Besant
the nostalgia of spring
Spring is a metaphor for jokes in the modern Indian climatic palette. Winter here jumps straight into the cauldron of summer. But in the Krishna- worshipping imagination, spring is a time of ochre and amber hinting at deep desire - when all of Braj dances to the dulcet tones of Holi. And Radha turns yellow in the tone of longing/separation - biraha. The first song I learnt in my sojourns in the Braj region was by Surdas. It begins thus:
neh lagyo mero shyam sunder son/Aayo basant sab hi ban phoolein/khetan phoolein sarson/Main piri bhai piya ke biraha son/ nikasata prana adhar so.
In all of the fulsome forests and blooming mustard fields of the time of besant, Radha grows yellow with the pangs of separation. Her life flows out of her lips as she roams the alleys of Mathura - a madwoman.
[18th c. Kangra valley painting of Holi being played by Radha. Image courtesy of Victoria and Albert Museum]

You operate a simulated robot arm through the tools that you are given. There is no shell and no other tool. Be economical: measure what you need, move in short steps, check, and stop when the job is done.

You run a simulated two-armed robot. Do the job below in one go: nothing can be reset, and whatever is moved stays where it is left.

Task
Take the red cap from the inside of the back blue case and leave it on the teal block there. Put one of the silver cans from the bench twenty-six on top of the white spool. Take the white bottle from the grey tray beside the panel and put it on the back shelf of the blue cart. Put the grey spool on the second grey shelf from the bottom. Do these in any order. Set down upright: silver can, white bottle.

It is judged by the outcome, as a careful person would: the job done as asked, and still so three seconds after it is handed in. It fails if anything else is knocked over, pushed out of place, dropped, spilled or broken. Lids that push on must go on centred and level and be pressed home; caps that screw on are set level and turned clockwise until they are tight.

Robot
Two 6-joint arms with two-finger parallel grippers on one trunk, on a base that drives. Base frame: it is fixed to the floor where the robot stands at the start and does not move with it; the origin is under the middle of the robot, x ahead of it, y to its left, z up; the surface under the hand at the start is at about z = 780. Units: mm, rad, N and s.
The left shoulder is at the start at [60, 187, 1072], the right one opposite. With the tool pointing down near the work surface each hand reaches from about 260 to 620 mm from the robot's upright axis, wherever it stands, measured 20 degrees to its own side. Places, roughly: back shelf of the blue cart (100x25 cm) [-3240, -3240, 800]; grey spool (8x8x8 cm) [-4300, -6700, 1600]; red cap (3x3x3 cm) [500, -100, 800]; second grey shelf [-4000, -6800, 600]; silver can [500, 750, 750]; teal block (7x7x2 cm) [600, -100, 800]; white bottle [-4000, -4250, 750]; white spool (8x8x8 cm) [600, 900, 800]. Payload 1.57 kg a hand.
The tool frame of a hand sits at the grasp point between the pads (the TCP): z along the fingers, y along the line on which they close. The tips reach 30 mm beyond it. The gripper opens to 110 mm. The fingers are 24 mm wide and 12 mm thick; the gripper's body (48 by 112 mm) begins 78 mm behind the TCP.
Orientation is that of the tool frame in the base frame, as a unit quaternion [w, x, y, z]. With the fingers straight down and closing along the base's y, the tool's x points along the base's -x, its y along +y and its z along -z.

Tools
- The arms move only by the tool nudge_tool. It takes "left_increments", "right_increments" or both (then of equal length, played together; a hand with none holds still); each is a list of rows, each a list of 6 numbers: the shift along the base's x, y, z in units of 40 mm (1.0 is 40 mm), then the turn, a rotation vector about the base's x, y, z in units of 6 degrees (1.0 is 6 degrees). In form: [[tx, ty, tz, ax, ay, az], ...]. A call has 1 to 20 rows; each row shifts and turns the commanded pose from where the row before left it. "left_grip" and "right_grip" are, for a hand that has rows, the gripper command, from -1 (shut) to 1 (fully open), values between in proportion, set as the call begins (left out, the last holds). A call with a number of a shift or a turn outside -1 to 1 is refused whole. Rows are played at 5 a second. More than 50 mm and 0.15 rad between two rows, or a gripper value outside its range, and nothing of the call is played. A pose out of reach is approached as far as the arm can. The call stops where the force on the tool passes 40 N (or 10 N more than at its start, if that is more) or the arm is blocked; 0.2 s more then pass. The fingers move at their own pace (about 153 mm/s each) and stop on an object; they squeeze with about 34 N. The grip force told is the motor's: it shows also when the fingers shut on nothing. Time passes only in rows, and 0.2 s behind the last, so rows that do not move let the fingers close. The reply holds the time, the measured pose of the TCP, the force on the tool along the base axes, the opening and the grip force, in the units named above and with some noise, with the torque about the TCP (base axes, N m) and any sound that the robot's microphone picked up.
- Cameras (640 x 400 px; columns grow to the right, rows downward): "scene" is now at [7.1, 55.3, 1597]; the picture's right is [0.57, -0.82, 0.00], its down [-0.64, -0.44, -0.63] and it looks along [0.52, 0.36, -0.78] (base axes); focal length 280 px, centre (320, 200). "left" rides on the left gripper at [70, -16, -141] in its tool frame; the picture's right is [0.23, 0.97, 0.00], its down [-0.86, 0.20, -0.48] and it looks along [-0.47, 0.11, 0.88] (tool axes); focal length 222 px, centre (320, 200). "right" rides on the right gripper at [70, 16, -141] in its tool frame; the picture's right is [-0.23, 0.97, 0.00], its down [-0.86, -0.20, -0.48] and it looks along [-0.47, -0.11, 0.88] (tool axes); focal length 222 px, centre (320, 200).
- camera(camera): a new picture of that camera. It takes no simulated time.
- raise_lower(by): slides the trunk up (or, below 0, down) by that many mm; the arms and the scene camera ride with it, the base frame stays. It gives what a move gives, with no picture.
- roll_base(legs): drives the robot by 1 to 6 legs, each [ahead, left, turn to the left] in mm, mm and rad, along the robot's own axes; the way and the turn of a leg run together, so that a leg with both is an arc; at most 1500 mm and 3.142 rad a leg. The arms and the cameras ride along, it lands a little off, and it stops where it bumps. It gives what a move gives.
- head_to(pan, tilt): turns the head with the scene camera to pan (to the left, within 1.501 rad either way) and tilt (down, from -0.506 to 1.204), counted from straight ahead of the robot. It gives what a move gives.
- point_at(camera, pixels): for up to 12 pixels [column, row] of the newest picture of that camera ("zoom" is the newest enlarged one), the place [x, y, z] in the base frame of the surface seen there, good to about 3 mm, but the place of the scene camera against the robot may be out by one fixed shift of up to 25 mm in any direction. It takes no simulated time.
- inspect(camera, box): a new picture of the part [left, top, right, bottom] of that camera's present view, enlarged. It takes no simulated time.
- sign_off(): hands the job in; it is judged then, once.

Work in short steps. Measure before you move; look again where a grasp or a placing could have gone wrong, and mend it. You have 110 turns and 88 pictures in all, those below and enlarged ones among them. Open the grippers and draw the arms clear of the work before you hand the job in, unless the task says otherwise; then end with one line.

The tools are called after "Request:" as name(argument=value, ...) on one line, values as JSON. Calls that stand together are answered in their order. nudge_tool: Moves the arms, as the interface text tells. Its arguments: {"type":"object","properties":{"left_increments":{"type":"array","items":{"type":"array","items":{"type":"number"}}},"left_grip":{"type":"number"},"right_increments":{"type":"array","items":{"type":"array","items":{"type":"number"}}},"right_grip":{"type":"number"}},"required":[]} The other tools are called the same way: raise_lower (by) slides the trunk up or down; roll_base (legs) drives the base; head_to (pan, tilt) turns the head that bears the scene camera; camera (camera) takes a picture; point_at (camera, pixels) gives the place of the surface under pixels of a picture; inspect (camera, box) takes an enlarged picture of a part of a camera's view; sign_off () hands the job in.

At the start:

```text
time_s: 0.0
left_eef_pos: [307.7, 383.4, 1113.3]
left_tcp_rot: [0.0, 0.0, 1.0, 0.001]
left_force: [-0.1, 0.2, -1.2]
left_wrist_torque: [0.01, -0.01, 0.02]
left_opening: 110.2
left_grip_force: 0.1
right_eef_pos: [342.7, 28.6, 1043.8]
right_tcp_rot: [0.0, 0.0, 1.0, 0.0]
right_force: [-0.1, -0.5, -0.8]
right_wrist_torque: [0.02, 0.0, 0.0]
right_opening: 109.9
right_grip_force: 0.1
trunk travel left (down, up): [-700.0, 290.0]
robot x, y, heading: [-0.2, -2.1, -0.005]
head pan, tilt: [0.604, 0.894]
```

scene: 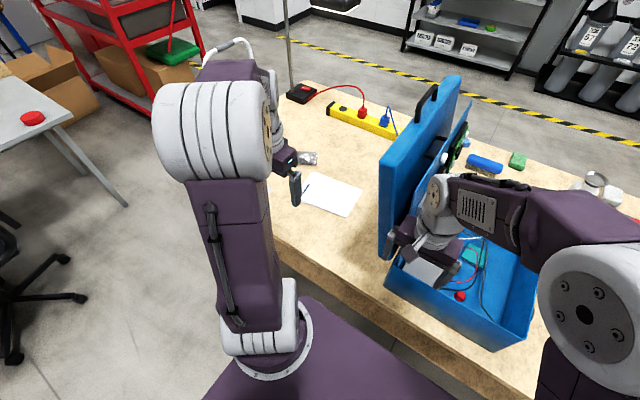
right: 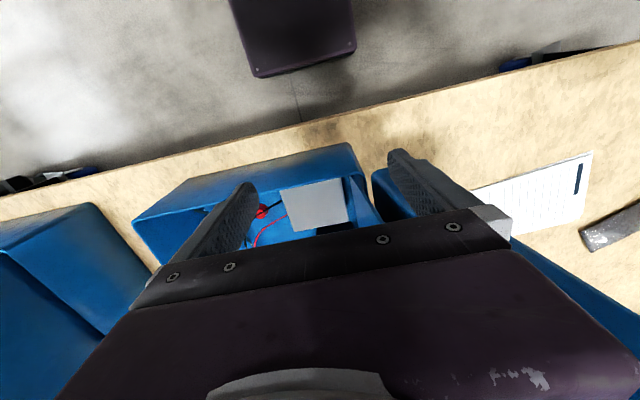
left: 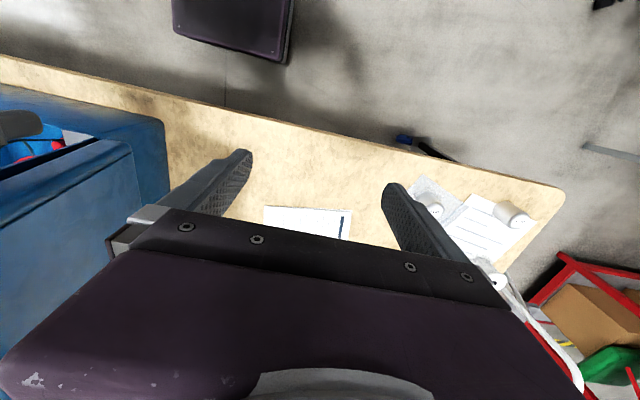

A tragicomic time - this besant. There is something comic about happiness. Happiness comes out of the brimming of satisfaction-chai in an equilibrium of circumstance-saucers. What nice weather! What a beautiful lover I have! And now let’s pour all that chai by accident or intention out of the saucer. The real drama begins then. The saucer remains permanently marked by the memory of chai. And our hearts chequered with the cris-cross routes of having trickled out of various vestibules of desire. And Radha doesn’t seem to mind - she walks the alleyways as always, a woman of biraha, a madwoman. Krishna’s absence is more important in this story than his presence. The absence of spring, the grey shadow of the nostalgia of spring, are perhaps more remarkable than the actual playing out of the comical happiness of spring.